-- START OF Reading text --

The romantification (is that even a word?) of Helen begins with the Renaissance, specifically the poet Christopher Marlowe, who coined the term “The face that launched a thousand ships” in his play Doctor Faustus. But if Marlowe doesn’t condemn Helen, he also doesn’t do much to elevate her beyond the surface celebration of her beauty: Helen here is still a prop- a wordless image summoned by Mephistopheles, the Devil, to tempt Faustus, the wizard who would have it all. Even when she’s played by a young Elizabeth Taylor in the 1967 film version she remains essentially uninteresting aside from being beautiful. The most notable thing about Helen’s cameo in Marlowe’s play is that for the first time she is taken somewhat out of context and thus, by accident, de-fanged. Helen as a centerfold, really, which is a debatable improvement over Helen as the Anti-Christ.

It was post-medieval painters who popularized the idea that Helen was forcibly removed from Sparta by depicting the abduction as indisputably a rape. In these paintings, Paris is usually carrying Helen in his arms while she looks longingly backwards, reaching out towards her homeland and husband. Another interesting thing to note is that we start to get a lot of images of Helen as a blonde, even though her hair was much more likely to have been dark (provided she was a real human being at all) and usually was depicted as so in Greek paintings and pottery. Interestingly enough, her facial expression also becomes progressively more blank as Reformation and Enlightenment attitudes towards war shifted from aggrandizing military heroics, to embracing peace. Gustave Moreau famously painted an image of a Helen whose face is literally a blank canvas as she stands amidst the ruins of Troy.

German poet Goethe was the next person to give Helen’s image a new coat of paint. In the second part of his epic dramatic poem, Faust, Goethe has his adventuring medieval wizard marry the famous beauty and together they have a son, Euphorion, who eventually falls to his death when trying to climb a mountain (get it? it’s an allegory!). Helen, overcome with grief, evaporates into mist and Faust, devastated, continues on his adventures. Though symbolic of the marriage of classical and medieval aesthetics, Goethe is careful to give his lovers enough depth to make them sympathetic to his Romantic Era audience. Helen is depicted as a lovely, almost flawlessly adoring woman who becomes Faust’s wife after he saves her from being murdered by Menelaus (apparently he was over her by the time the 15th century had rolled around). A classical damsel in distress, Helen then becomes a doting mother to her spirited son, and following his death her mournful soliloquies are amongst the more heartfelt passages of Geothe’s masterpiece. While it’s hard to classify this Helen as human (she’s a little too perfect), she’s definitely a far cry from the two most common portrayals of antiquity: sad, listless pawn or sly, depraved temptress.

-- END OF Reading text --

Task set:
1. Retype the section of the reading text that opens with "The romantification (is" and closes with "as the Anti-Christ.".
2. Write the next part of the reading text, the one that starts with "The romantification (is".

-- START OF Data segment --

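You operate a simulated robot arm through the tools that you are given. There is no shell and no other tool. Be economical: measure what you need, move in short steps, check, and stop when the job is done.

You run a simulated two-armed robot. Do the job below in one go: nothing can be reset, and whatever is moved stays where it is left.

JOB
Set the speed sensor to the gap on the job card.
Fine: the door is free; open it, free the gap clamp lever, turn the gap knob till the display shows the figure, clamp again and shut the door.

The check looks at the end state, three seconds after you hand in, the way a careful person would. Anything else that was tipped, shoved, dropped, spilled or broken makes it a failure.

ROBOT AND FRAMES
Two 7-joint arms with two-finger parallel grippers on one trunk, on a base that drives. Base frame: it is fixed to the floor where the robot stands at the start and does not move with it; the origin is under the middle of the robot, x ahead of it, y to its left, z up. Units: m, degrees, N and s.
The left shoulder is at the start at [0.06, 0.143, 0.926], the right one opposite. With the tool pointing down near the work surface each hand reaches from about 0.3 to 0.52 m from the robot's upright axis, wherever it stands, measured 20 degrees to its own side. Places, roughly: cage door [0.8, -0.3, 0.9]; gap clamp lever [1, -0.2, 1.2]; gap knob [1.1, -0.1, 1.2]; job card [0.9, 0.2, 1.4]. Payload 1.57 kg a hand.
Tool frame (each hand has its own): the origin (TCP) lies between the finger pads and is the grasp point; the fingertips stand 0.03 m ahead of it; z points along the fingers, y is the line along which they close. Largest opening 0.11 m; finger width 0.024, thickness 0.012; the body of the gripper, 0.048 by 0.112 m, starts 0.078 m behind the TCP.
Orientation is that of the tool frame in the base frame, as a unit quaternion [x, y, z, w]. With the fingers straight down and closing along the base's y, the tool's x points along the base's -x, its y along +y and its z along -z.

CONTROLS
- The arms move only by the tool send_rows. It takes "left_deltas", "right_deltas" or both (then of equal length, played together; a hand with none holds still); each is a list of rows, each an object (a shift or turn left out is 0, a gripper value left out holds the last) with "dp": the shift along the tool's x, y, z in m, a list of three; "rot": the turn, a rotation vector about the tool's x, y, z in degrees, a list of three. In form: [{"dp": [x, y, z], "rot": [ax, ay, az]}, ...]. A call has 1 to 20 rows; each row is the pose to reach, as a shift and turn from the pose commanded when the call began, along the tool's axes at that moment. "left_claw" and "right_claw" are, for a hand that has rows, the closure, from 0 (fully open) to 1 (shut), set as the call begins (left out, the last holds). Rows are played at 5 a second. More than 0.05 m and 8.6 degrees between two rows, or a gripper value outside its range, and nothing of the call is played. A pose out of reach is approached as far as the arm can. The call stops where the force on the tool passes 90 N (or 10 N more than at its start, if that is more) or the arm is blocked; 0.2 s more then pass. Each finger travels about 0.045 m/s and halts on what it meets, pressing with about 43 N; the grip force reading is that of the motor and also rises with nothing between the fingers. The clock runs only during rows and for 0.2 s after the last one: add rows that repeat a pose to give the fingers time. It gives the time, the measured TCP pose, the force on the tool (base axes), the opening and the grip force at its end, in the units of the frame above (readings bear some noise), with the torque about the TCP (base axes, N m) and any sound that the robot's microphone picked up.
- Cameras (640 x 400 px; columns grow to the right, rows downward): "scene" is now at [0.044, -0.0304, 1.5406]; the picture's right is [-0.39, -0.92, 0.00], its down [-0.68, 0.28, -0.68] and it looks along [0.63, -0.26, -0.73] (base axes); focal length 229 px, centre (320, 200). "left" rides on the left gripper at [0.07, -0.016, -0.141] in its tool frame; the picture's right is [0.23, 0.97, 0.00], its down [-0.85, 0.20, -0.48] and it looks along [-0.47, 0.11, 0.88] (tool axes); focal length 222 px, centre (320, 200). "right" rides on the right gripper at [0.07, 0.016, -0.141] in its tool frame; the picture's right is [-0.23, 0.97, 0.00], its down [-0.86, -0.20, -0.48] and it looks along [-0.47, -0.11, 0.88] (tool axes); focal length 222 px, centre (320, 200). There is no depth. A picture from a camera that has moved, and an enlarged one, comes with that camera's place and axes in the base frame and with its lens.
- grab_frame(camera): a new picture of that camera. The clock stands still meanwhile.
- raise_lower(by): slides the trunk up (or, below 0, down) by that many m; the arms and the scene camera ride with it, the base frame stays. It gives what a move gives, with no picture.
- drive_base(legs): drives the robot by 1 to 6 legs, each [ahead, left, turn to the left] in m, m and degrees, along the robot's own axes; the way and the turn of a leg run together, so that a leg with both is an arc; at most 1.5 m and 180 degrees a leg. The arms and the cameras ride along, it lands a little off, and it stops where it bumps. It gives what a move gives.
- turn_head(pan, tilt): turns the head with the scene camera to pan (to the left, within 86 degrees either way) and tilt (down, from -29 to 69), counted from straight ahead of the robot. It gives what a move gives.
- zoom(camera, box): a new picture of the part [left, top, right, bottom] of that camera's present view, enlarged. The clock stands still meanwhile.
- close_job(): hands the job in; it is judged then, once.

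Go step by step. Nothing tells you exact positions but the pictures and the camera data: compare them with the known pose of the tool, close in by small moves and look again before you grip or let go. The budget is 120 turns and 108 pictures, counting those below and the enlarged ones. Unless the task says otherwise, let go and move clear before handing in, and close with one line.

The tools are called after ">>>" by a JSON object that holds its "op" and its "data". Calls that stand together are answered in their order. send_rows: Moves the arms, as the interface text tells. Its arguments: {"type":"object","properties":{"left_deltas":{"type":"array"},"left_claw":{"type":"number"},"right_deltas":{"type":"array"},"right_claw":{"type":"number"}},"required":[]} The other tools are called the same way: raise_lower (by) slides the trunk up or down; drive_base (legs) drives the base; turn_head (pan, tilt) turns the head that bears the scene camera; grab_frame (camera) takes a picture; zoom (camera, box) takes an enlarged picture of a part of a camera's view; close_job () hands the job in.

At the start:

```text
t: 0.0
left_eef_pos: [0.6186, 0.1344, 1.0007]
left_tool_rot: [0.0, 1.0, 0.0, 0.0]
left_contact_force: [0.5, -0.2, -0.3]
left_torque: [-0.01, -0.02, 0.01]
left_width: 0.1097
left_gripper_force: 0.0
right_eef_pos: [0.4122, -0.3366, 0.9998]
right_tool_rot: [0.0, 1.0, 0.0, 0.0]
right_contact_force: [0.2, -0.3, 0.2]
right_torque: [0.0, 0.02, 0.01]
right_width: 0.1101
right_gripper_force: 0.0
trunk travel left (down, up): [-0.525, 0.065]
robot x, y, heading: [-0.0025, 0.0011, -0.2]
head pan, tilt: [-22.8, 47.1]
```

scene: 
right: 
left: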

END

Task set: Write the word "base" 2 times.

-- END OF Data segment --

Task answers:
1.
The romantification (is that even a word?) of Helen begins with the Renaissance, specifically the poet Christopher Marlowe, who coined the term “The face that launched a thousand ships” in his play Doctor Faustus. But if Marlowe doesn’t condemn Helen, he also doesn’t do much to elevate her beyond the surface celebration of her beauty: Helen here is still a prop- a wordless image summoned by Mephistopheles, the Devil, to tempt Faustus, the wizard who would have it all. Even when she’s played by a young Elizabeth Taylor in the 1967 film version she remains essentially uninteresting aside from being beautiful. The most notable thing about Helen’s cameo in Marlowe’s play is that for the first time she is taken somewhat out of context and thus, by accident, de-fanged. Helen as a centerfold, really, which is a debatable improvement over Helen as the Anti-Christ.

2.
By the time the twentieth century rolls around we’ve started to get more complex visions of Helen, grounded in post-romantic realism that abandoned archetypes in favor of making even legendary characters believable human beings. The cult stage musical The Golden Apple (by Jerome Moross and John Latouche) reverts to a more traditional depiction of Helen, and here she’s written as a seductive housewife looking to skip town on a boring husband. Though at first glance one assumes this is business as usual for Helen, the authors go out of their way to ground her in the every day: she’s not the most beautiful woman in the world, just the most sexually aggressive in town, and her sexual aggression isn’t painted as unnatural or malicious so much as the natural conclusion of life in a dull, rural township where church and the local bake-off are the only entertainment options. Once in Troy with her new beau, Helen sings “My Picture In The Paper”, a delightfully self-important song capturing the fifteen-minutes of fame mentality and reducing Helen to pretty much every small town girl who ever tried running away to the Big City to be a showgirl. Helen isn’t exactly sympathetic in The Golden Apple, but she’s definitely someone you could know, and that hadn’t really happened before. Helen also gets the best song in the show, “Lazy Afternoon”, memorably recorded by Kaye Ballard on the original cast album. An interesting side note is how Paris is handled: he has no lines or songs, and is purely a dancing role. Personally, I think it’s a brilliant choice.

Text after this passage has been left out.